- **TASK TO CARRY OUT**:
Transcribe the listing in full, excluding any pictures.

- **COLLECTED MATERIAL**:
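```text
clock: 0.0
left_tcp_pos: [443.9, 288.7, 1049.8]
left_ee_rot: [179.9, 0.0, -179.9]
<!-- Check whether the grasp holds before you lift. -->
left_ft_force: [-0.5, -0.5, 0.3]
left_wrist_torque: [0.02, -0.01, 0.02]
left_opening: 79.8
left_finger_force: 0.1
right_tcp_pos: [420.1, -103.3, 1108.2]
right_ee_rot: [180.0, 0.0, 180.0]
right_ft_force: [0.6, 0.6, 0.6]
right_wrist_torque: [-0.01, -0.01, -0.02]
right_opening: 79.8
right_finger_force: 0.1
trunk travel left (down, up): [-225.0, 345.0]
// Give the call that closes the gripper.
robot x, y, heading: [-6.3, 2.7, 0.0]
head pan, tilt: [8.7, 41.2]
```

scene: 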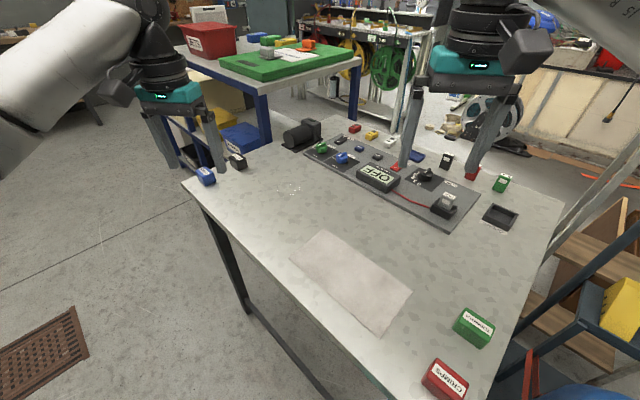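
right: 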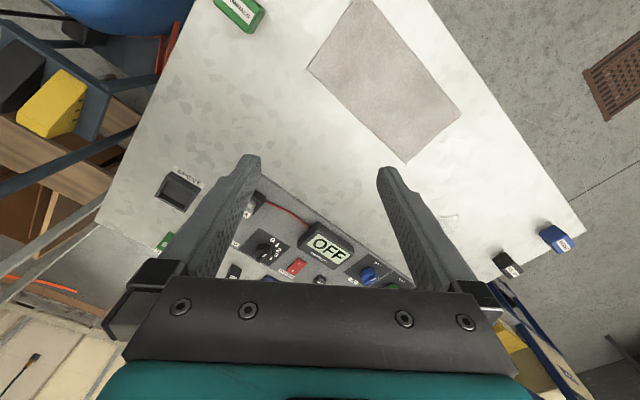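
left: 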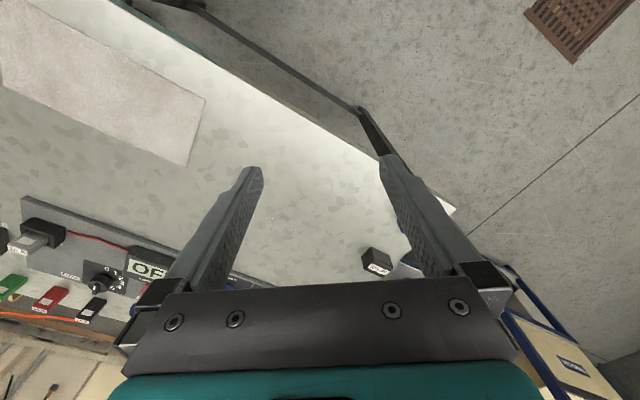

- **RESPONSE TO THE TASK**:
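```text
clock: 0.0
left_tcp_pos: [443.9, 288.7, 1049.8]
left_ee_rot: [179.9, 0.0, -179.9]
<!-- Check whether the grasp holds before you lift. -->
left_ft_force: [-0.5, -0.5, 0.3]
left_wrist_torque: [0.02, -0.01, 0.02]
left_opening: 79.8
left_finger_force: 0.1
right_tcp_pos: [420.1, -103.3, 1108.2]
right_ee_rot: [180.0, 0.0, 180.0]
right_ft_force: [0.6, 0.6, 0.6]
right_wrist_torque: [-0.01, -0.01, -0.02]
right_opening: 79.8
right_finger_force: 0.1
trunk travel left (down, up): [-225.0, 345.0]
// Give the call that closes the gripper.
robot x, y, heading: [-6.3, 2.7, 0.0]
head pan, tilt: [8.7, 41.2]
```

scene: 
right: 
left: 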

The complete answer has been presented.